:: EXTRACT

9. CHANGE OF CONTROL, MERGER, CONSOLIDATION OR TENDER OFFER
(a) Acceleration. Notwithstanding the provisions of Section 7(c),
in the event that:
(i) any share exchange or merger or consolidation to which
the Company or the Bank is a party is consummated and
either [i] the Company will not be the surviving or
acquiring corporation or will not own 100% of the
outstanding capital stock of the surviving or acquiring
corporate entity immediately following the consummation
of the transactions contemplated by the plan or agreement
of exchange, merger or consolidation, or [ii] there will
be a twenty-five percent (25%) change in the
proportionate ownership of outstanding shares of voting
stock of the Company as a result of the transactions
contemplated by such plan or agreement of exchange,
merger or consolidation or sale of assets;
(ii) in any transaction or series of transactions,
substantially all of the business or assets of the
Company or the Bank shall be sold to or otherwise
acquired by another corporation or entity that is not a
wholly-owned subsidiary of the Company;
(iii) any person (as that term is used in Sections 13(d) and
14(d) of the Exchange Act) acquires the beneficial
ownership (as that term is used in Section 13(d) of the
Securities Exchange Act of 1934, and the rules and
regulations promulgated thereunder) of stock of the
Company entitled to cast more than 20% of the votes at
the time entitled to be cast generally for the election
of directors; or
(iv) the Board or the shareholders of the Company approve,
adopt, agree to recommend, or accept any agreement,
contract, offer or other arrangement providing for, or
any series of transactions resulting in, any of the
transactions described (i) through (iii) above,
then the exercise dates of all outstanding Options shall
accelerate so that each Option outstanding may thereafter be
exercised.
(b) Reorganization: If the Company shall be a party to a
binding agreement to any share exchange, merger,
consolidation, reorganization or sale of substantially all
the assets of the Company, each outstanding Option shall,
upon consummation thereof, pertain and apply to the
securities and/or property which a share owner of the number
of shares of Common Stock subject to the Option would be
entitled to receive pursuant to such share exchange, merger,
consolidation, reorganization or sale of assets.
(c) Tender Offer, Exchange or Sale: In the event that:
(i) any person other than the Company shall acquire more
than 20% of the Common Stock through a tender offer,
exchange offer or otherwise; or
(ii) a change in the "control" of the Company occurs, as such
term is defined in Rule 405 under the Securities Act of
1933, as amended; or
(iii) there shall be a sale of all or substantially all of the
assets of the Company;
then any outstanding Option held by an Optionee, who is deemed by
the Committee to be a statutory officer ("insider") for purposes
of Section 16 of the Securities Exchange Act of 1934, as amended,
shall be entitled to receive, subject to an entitlement as
provided for below, in lieu of exercise of such Option, to the
extent that it is then exercisable, a cash payment in an amount
equal to the difference between the aggregate exercise price of
such Option, or portion thereof, and (A) in the case of an event
covered by (i) above, the final offer price per share paid for
Common Stock, or such lower price as the Committee may determine
is necessary to preserve an option's ISO status, multiplied by the
number of shares of Common Stock covered by the Option or portion
thereof, or (B) in the case of an event covered by (ii) or (iii)

::::

= OBJECTIVE 1 =
Provide the original wording of the extract from "(b) Reorganization: If" as far as "sale of assets.".
= OBJECTIVE 2 =
How does the extract go on? Write the next part.

:: COLLECTED DATA

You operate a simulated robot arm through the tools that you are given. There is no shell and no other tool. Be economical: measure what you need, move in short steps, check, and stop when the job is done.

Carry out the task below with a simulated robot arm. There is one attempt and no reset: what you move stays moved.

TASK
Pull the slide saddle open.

::::

= FINAL RESULT 1 =
(b) Reorganization: If the Company shall be a party to a
binding agreement to any share exchange, merger,
consolidation, reorganization or sale of substantially all
the assets of the Company, each outstanding Option shall,
upon consummation thereof, pertain and apply to the
securities and/or property which a share owner of the number
of shares of Common Stock subject to the Option would be
entitled to receive pursuant to such share exchange, merger,
consolidation, reorganization or sale of assets.

= FINAL RESULT 2 =
above, the aggregate Fair Market Value of the shares covered by
the Option, as determined by the Committee at such time.
Any payment which the Company is required to make under this
Section 9(b) shall be made within fifteen business days following
the event which results in the Optionee's right to such payment.
In the event of a tender offer in which fewer than all the shares
which are validly tendered in compliance with such offer are
purchased or exchanged, then only that portion of the shares
covered by an Option as results from multiplying such shares by a
fraction, the numerator of which is the number of shares of Common
Stock acquired pursuant to the offer, and the denominator of which
is the number of shares of Common Stock tendered in compliance
with such offer, shall be used to determine the payment thereupon.
To the extent that all or any portion of an Option shall be
affected by this provision, all or such portion of the Option
shall be terminated.
Notwithstanding the foregoing terms of this Section 9(c), the
Committee may, by unanimous vote and resolution, unilaterally
revoke the benefits of the above provisions; provided, however,
that such vote is taken no later than ten business days following
public announcement of the tender offer or the change of
control, whichever occurs earlier.
10. AMENDMENT AND TERMINATION OF PLAN
(a) Right to Amend or Terminate: The Board, without further
approval of the shareholders, may at any time, and from time
to time, suspend or terminate the Plan in whole or in part or
amend it from time to time in such respects as the Board may
deem appropriate and in the best interests of the Company and
the Bank; provided, however, that no such amendment shall be
made without the approval of the shareholders which would:
(i) materially modify the eligibility requirements for
receiving Options;
(ii) increase the total number of shares of Common Stock
which may be issued pursuant to Options, except as is
provided for in accordance with Section 8;
(iii) except as provided in the Plan, decrease the purchase
price of Common Stock covered by an Option to less than
that required by Section 7(a) of the Plan;
(iv) extend the period of granting Options; or
(v) materially increase in any other way the benefits
accruing to Optionees.
(b) Effect: No amendment, suspension or termination of this Plan
shall, without an Optionee's consent, alter or impair any of
the rights or obligations under any Option theretofore
granted to her or him under the Plan.
(c) Change in Law or Regulations: The Board may amend the Plan,
subject to the limitations cited above, in such manner as it
deems necessary to permit the granting of ISOs meeting the
requirements of future amendments to the Code or the
regulations promulgated thereunder.
11. GOVERNMENT AND OTHER REGULATIONS
The obligation of the Company to issue or transfer and
deliver Option Shares for Options exercised under the Plan shall
be subject to all applicable laws, regulations, rules, orders and
approvals which shall then be in effect and required by
governmental entities and the stock exchanges on which the Common
Stock may be traded. In addition, all transactions contemplated
hereunder shall be subject to, and may be limited by, the
provisions of applicable law including, but not limited to,
federal and state securities laws.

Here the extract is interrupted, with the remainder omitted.